While they never achieved the commercial success or cultural impact of the Wailers, Toots & the Maytals were nearly as important in the history of Jamaican music; like the Wailers, the Maytals thrived as ska gave way to rocksteady and then evolved into reggae, they boasted one of the island's finest singers and most charismatic frontmen in the great Toots Hibbert, and they worked with many of the most important producers and sidemen on the island. The Maytals were also the band that most clearly demonstrated the links between Jamaican sounds and American R&B (Hibbert's rich, emotive vocal style was informed by Otis Redding, Wilson Pickett, and other soul icons), and the group's catalog contains a number of crucial, frequently covered tracks, most notably the classic "Pressure Drop."        

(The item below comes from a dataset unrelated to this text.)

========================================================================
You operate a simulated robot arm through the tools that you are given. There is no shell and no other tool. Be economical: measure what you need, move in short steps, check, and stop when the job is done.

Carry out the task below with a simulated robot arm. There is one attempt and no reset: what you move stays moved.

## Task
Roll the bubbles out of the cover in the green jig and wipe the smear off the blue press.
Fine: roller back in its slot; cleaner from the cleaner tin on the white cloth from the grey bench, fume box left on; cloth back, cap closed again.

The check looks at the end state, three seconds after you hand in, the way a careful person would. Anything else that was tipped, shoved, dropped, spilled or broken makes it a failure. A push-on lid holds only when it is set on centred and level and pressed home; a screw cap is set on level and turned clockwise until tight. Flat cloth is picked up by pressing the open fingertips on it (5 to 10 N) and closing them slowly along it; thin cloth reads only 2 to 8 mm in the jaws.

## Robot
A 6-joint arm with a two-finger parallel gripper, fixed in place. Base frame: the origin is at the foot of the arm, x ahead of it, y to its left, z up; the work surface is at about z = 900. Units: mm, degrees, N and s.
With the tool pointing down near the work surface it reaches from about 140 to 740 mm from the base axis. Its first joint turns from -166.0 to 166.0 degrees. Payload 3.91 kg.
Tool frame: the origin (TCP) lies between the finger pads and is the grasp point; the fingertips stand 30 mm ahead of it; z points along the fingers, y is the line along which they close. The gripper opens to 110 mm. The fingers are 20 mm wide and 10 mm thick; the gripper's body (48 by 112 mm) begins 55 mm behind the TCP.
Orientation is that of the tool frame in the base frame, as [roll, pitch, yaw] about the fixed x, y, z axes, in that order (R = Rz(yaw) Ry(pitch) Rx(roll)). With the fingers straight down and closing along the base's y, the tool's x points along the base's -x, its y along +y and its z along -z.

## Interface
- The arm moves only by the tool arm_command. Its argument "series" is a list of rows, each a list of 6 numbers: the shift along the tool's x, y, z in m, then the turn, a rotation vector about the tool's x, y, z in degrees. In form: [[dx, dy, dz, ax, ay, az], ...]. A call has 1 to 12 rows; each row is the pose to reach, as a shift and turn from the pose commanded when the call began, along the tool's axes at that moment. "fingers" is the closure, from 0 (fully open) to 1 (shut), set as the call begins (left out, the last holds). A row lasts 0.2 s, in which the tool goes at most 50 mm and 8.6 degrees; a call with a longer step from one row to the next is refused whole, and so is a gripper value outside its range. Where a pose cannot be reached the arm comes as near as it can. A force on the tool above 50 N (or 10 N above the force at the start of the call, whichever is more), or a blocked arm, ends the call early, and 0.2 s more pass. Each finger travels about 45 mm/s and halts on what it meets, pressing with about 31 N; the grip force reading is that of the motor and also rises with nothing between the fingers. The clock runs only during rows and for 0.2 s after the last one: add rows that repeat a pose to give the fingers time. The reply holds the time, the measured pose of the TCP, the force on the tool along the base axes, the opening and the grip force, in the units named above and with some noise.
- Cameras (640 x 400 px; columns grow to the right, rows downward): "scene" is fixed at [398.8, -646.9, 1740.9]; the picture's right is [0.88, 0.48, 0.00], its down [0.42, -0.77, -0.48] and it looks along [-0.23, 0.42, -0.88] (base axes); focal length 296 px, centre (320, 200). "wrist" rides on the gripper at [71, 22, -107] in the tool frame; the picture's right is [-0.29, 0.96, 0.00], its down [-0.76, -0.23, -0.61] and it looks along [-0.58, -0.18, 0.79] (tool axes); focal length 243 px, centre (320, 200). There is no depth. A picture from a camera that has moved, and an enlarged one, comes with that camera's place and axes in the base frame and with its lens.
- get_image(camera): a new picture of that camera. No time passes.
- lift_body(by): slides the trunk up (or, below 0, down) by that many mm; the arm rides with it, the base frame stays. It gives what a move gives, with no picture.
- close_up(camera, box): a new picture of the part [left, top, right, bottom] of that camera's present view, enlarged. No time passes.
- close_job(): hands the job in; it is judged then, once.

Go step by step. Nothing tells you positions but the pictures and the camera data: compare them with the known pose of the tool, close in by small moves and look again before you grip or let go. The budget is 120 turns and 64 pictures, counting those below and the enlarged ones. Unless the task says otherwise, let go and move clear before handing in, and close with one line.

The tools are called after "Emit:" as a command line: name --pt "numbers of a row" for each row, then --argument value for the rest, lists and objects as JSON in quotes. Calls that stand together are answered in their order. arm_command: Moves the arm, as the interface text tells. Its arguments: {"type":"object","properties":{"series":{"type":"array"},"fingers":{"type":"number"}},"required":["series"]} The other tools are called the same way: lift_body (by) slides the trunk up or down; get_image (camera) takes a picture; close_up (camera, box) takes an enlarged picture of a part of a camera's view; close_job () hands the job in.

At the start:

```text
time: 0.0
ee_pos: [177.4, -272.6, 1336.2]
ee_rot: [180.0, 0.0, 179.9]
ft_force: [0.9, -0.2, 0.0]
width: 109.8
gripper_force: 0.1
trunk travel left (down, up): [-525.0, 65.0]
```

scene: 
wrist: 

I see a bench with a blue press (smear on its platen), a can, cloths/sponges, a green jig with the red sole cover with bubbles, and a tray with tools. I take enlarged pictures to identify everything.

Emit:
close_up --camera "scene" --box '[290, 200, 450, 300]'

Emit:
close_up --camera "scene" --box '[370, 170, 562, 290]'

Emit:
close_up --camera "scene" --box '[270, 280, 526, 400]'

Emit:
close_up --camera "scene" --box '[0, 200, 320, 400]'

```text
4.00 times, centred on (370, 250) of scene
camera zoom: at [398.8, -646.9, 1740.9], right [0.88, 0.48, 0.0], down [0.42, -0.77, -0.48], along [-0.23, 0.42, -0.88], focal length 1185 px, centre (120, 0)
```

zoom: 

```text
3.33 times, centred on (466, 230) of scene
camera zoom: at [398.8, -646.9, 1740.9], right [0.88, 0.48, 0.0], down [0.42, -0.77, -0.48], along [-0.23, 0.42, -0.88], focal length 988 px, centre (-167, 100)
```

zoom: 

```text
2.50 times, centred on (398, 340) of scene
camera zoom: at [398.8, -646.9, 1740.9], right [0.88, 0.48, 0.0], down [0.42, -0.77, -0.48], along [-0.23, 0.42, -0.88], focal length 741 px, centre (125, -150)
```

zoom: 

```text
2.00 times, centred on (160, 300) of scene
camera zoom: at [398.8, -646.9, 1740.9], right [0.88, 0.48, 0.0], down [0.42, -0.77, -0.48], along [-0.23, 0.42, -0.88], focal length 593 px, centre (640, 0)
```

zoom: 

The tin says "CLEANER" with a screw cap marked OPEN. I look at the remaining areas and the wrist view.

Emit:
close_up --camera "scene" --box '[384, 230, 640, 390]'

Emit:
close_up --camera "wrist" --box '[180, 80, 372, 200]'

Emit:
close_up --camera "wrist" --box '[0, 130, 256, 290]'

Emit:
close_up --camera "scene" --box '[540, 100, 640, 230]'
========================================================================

Here´s the Leslie Kong production "Sweet And Dandy" from 1968, recorded at Dynamic Sounds (Kingston, JA). Led by Toots' Kingston-by-way-of-Memphis lead vocals, and the ragged call-and-response background singing of Nathaniel "Jerry" McCarthy and Raleigh Gordon, the trio created gospel-fueled reggae classics like "54-46 That´s My Number," "Monkey Man," "Sweet and Dandy,"  and the immortal "Pressure Drop," all of which carried the stomp and wallop of the best and most enduring soul music of the day.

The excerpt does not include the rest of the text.